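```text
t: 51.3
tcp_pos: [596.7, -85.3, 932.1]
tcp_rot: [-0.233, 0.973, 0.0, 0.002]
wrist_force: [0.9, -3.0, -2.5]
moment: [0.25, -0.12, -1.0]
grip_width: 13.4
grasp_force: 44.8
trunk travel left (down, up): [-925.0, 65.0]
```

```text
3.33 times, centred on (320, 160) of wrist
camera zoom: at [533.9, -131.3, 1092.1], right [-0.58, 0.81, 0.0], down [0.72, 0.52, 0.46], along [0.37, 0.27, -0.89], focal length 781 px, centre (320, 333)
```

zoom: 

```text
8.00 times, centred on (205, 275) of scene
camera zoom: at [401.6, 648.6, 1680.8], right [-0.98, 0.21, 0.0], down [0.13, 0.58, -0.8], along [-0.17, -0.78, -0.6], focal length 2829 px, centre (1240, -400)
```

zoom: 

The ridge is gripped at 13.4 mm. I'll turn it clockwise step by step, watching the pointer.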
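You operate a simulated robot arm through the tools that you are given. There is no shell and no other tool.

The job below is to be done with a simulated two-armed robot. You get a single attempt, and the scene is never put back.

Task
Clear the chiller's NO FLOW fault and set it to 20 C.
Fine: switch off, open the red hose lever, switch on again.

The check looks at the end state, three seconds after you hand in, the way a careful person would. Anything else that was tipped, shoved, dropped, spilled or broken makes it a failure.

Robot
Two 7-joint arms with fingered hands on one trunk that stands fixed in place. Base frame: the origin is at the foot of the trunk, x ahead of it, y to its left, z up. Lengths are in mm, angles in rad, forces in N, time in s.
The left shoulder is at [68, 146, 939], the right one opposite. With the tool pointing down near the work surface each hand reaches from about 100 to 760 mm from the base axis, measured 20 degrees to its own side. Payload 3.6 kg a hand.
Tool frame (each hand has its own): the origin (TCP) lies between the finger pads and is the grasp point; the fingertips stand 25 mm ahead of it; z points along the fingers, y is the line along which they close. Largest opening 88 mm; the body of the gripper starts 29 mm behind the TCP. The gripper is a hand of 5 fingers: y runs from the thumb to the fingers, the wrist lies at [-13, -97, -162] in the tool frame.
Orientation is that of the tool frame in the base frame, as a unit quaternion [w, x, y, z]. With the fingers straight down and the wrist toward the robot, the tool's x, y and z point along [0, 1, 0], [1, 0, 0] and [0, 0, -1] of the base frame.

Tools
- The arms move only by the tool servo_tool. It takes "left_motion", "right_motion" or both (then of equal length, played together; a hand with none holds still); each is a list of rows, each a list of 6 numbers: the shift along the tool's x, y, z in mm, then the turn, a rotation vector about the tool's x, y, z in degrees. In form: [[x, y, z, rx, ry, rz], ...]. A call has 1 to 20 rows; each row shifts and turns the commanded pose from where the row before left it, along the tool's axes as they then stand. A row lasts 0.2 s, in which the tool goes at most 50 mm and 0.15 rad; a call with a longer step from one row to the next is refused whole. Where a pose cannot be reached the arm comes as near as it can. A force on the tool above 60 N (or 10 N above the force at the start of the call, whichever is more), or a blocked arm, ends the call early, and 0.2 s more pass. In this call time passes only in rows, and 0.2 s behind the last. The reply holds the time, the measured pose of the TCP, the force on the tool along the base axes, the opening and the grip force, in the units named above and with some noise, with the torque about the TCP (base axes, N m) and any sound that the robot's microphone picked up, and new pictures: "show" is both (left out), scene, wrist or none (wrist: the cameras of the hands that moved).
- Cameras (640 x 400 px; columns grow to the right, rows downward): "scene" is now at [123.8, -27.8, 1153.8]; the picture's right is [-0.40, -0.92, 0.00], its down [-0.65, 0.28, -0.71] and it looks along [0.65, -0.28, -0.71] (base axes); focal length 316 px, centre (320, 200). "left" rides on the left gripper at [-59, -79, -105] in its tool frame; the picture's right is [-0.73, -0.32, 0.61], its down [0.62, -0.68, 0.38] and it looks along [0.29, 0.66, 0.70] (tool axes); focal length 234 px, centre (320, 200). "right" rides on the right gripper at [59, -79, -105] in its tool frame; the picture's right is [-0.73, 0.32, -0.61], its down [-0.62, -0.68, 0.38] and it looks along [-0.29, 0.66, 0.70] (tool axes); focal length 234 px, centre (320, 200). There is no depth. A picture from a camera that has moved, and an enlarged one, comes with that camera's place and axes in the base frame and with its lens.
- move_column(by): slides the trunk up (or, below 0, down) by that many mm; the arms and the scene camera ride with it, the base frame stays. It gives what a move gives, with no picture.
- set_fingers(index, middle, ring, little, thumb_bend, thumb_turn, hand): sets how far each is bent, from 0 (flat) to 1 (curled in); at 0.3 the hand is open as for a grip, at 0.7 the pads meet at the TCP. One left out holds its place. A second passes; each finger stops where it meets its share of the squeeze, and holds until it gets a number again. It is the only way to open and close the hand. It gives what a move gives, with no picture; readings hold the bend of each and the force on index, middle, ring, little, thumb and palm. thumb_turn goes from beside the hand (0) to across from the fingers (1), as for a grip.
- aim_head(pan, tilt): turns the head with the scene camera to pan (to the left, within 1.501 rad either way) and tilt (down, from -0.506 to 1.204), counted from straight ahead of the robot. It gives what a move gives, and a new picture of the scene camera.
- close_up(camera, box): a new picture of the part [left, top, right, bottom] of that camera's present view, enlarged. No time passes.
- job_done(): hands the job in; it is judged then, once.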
^^^^
What the task asks: Retype every entry above, word for word.

Exercise response:
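```text
t: 51.3
tcp_pos: [596.7, -85.3, 932.1]
tcp_rot: [-0.233, 0.973, 0.0, 0.002]
wrist_force: [0.9, -3.0, -2.5]
moment: [0.25, -0.12, -1.0]
grip_width: 13.4
grasp_force: 44.8
trunk travel left (down, up): [-925.0, 65.0]
```

```text
3.33 times, centred on (320, 160) of wrist
camera zoom: at [533.9, -131.3, 1092.1], right [-0.58, 0.81, 0.0], down [0.72, 0.52, 0.46], along [0.37, 0.27, -0.89], focal length 781 px, centre (320, 333)
```

zoom: 

```text
8.00 times, centred on (205, 275) of scene
camera zoom: at [401.6, 648.6, 1680.8], right [-0.98, 0.21, 0.0], down [0.13, 0.58, -0.8], along [-0.17, -0.78, -0.6], focal length 2829 px, centre (1240, -400)
```

zoom: 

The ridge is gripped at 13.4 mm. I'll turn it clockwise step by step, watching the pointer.
You operate a simulated robot arm through the tools that you are given. There is no shell and no other tool.

The job below is to be done with a simulated two-armed robot. You get a single attempt, and the scene is never put back.

Task
Clear the chiller's NO FLOW fault and set it to 20 C.
Fine: switch off, open the red hose lever, switch on again.

The check looks at the end state, three seconds after you hand in, the way a careful person would. Anything else that was tipped, shoved, dropped, spilled or broken makes it a failure.

Robot
Two 7-joint arms with fingered hands on one trunk that stands fixed in place. Base frame: the origin is at the foot of the trunk, x ahead of it, y to its left, z up. Lengths are in mm, angles in rad, forces in N, time in s.
The left shoulder is at [68, 146, 939], the right one opposite. With the tool pointing down near the work surface each hand reaches from about 100 to 760 mm from the base axis, measured 20 degrees to its own side. Payload 3.6 kg a hand.
Tool frame (each hand has its own): the origin (TCP) lies between the finger pads and is the grasp point; the fingertips stand 25 mm ahead of it; z points along the fingers, y is the line along which they close. Largest opening 88 mm; the body of the gripper starts 29 mm behind the TCP. The gripper is a hand of 5 fingers: y runs from the thumb to the fingers, the wrist lies at [-13, -97, -162] in the tool frame.
Orientation is that of the tool frame in the base frame, as a unit quaternion [w, x, y, z]. With the fingers straight down and the wrist toward the robot, the tool's x, y and z point along [0, 1, 0], [1, 0, 0] and [0, 0, -1] of the base frame.

Tools
- The arms move only by the tool servo_tool. It takes "left_motion", "right_motion" or both (then of equal length, played together; a hand with none holds still); each is a list of rows, each a list of 6 numbers: the shift along the tool's x, y, z in mm, then the turn, a rotation vector about the tool's x, y, z in degrees. In form: [[x, y, z, rx, ry, rz], ...]. A call has 1 to 20 rows; each row shifts and turns the commanded pose from where the row before left it, along the tool's axes as they then stand. A row lasts 0.2 s, in which the tool goes at most 50 mm and 0.15 rad; a call with a longer step from one row to the next is refused whole. Where a pose cannot be reached the arm comes as near as it can. A force on the tool above 60 N (or 10 N above the force at the start of the call, whichever is more), or a blocked arm, ends the call early, and 0.2 s more pass. In this call time passes only in rows, and 0.2 s behind the last. The reply holds the time, the measured pose of the TCP, the force on the tool along the base axes, the opening and the grip force, in the units named above and with some noise, with the torque about the TCP (base axes, N m) and any sound that the robot's microphone picked up, and new pictures: "show" is both (left out), scene, wrist or none (wrist: the cameras of the hands that moved).
- Cameras (640 x 400 px; columns grow to the right, rows downward): "scene" is now at [123.8, -27.8, 1153.8]; the picture's right is [-0.40, -0.92, 0.00], its down [-0.65, 0.28, -0.71] and it looks along [0.65, -0.28, -0.71] (base axes); focal length 316 px, centre (320, 200). "left" rides on the left gripper at [-59, -79, -105] in its tool frame; the picture's right is [-0.73, -0.32, 0.61], its down [0.62, -0.68, 0.38] and it looks along [0.29, 0.66, 0.70] (tool axes); focal length 234 px, centre (320, 200). "right" rides on the right gripper at [59, -79, -105] in its tool frame; the picture's right is [-0.73, 0.32, -0.61], its down [-0.62, -0.68, 0.38] and it looks along [-0.29, 0.66, 0.70] (tool axes); focal length 234 px, centre (320, 200). There is no depth. A picture from a camera that has moved, and an enlarged one, comes with that camera's place and axes in the base frame and with its lens.
- move_column(by): slides the trunk up (or, below 0, down) by that many mm; the arms and the scene camera ride with it, the base frame stays. It gives what a move gives, with no picture.
- set_fingers(index, middle, ring, little, thumb_bend, thumb_turn, hand): sets how far each is bent, from 0 (flat) to 1 (curled in); at 0.3 the hand is open as for a grip, at 0.7 the pads meet at the TCP. One left out holds its place. A second passes; each finger stops where it meets its share of the squeeze, and holds until it gets a number again. It is the only way to open and close the hand. It gives what a move gives, with no picture; readings hold the bend of each and the force on index, middle, ring, little, thumb and palm. thumb_turn goes from beside the hand (0) to across from the fingers (1), as for a grip.
- aim_head(pan, tilt): turns the head with the scene camera to pan (to the left, within 1.501 rad either way) and tilt (down, from -0.506 to 1.204), counted from straight ahead of the robot. It gives what a move gives, and a new picture of the scene camera.
- close_up(camera, box): a new picture of the part [left, top, right, bottom] of that camera's present view, enlarged. No time passes.
- job_done(): hands the job in; it is judged then, once.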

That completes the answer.